Amgen CEO imparts leadership advice to Babcock students
Books about leadership and good business practices are easy to find, Amgen Chairman and CEO Kevin Sharer says. “They could fill this room,” he told a group of students, faculty and staff who gathered in a classroom at the Wake Forest University’s Babcock Graduate School of Management on Thursday, April 16.
But the keys to success aren’t always found on type-filled pages. Rather, the map to success is developed and nurtured by creative leaders and team members who have a shared vision and a common set of goals – a social architecture, he calls it.
“If you don’t like the social architecture, you won’t fit (at Amgen), you won’t do well. The mission to serve patients is very real, and it’s motivational, and we act on that,” Sharer said.
Amgen is a leading human therapeutics company in the biotechnology industry. The company, which started in 1980, taps the power of scientific discovery and innovation to advance the practice of medicine, its Web site says. Amgen has pioneered the development of products based on advances in recombinant DNA and molecular biology and launched the biotechnology industry’s first blockbuster medicines.
What began with a relatively small investment from two individuals has become a Fortune 500 company that spends $3 billion annually on research and development, serving millions of patients.
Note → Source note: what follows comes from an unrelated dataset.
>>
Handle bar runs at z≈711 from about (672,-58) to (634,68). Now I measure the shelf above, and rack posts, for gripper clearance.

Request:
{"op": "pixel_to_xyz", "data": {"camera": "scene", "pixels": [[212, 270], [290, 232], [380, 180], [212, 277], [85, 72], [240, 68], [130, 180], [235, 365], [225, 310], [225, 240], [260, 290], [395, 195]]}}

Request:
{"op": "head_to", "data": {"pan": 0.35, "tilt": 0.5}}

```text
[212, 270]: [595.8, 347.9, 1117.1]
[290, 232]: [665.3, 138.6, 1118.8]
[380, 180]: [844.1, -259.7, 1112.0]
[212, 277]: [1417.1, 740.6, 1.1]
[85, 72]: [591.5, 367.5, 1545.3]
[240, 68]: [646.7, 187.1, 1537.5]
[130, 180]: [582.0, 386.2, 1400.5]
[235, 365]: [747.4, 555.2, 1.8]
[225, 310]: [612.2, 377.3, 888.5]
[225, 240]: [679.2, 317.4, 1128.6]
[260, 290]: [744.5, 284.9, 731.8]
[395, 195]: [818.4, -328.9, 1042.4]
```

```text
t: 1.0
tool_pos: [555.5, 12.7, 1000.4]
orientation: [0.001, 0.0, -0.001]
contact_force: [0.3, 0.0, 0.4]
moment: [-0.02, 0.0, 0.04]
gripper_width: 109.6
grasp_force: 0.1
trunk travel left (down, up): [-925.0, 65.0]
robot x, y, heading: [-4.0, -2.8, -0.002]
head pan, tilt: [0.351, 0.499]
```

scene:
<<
Based in Thousand Oaks, Calif., Amgen employs about 17,000 people worldwide. The company reported revenues of $15 billion in 2008 and has eight principal products currently on the market. “Think of it as eight businesses,” Sharer said.
Sharer is particularly excited about a potential new product, which would be used to treat osteoporosis. The treatment, in development for 15 years, has the potential to generate some $6 billion in revenue, he said. It is currently waiting approval by the Federal Drug Administation, but the clinical results, Sharer said, “have been quite encouraging.” “It’s the hottest drug in the world right now.”
Sharer, a Navy veteran who served as chief engineer on a Los Angeles class submarine, has been Amgen’s CEO since 2000 and chairman of the board of directors since 2001.
Amgen’s social architecture, which includes six core principles, is the foundation of the company, Sharer said. “It didn’t come from a book. We didn’t pay a consultant … it’s all organic. If we’re going to be a great company, we have to make people believe what it means to be part of Amgen.” The components of the architecture, which he displayed for the group, are aspiration, mission, values, strategy, leadership and corporate goals. “Leadership,” he said, “is about behavior, not charisma.”
Leaders are coaches and they are only as good as the team that surrounds them. “No leader can overcome a mediocre team. There is no subsitution for having the best team.” He advised the students to leave their comfort zones and to seek balance in all they do. “If you are comfortable,” he said, “you are not growing, and you should be concerned.”
New professionals may believe that 12-hours days and working weekends are not only necessary in getting ahead but expected as a means to advance and to achieve. That’s not necessarily the case, Sharer said. “Living a balanced life is important,” he said, emphasizing the need to focus on family and personal interests outside of work.
Sharer closed the lecture with a question-and-answer session. “This is a free shot,” he said. “Part of the skill you need to develop as burgeoning executives is to learn to ask questions in an artful manner.”
Tori Peterson, a first-year Babcock student and a member of the Health Care Club, got the chance to meet with Sharer in a roundtable discussion prior to his April 16 presentation. She was impressed that such as successful CEO would travel across the country to speak at Wake Forest.
“Not everyone is interested in health care, but we’re all interested in becoming leaders,” she said. “It was a great opportunity.”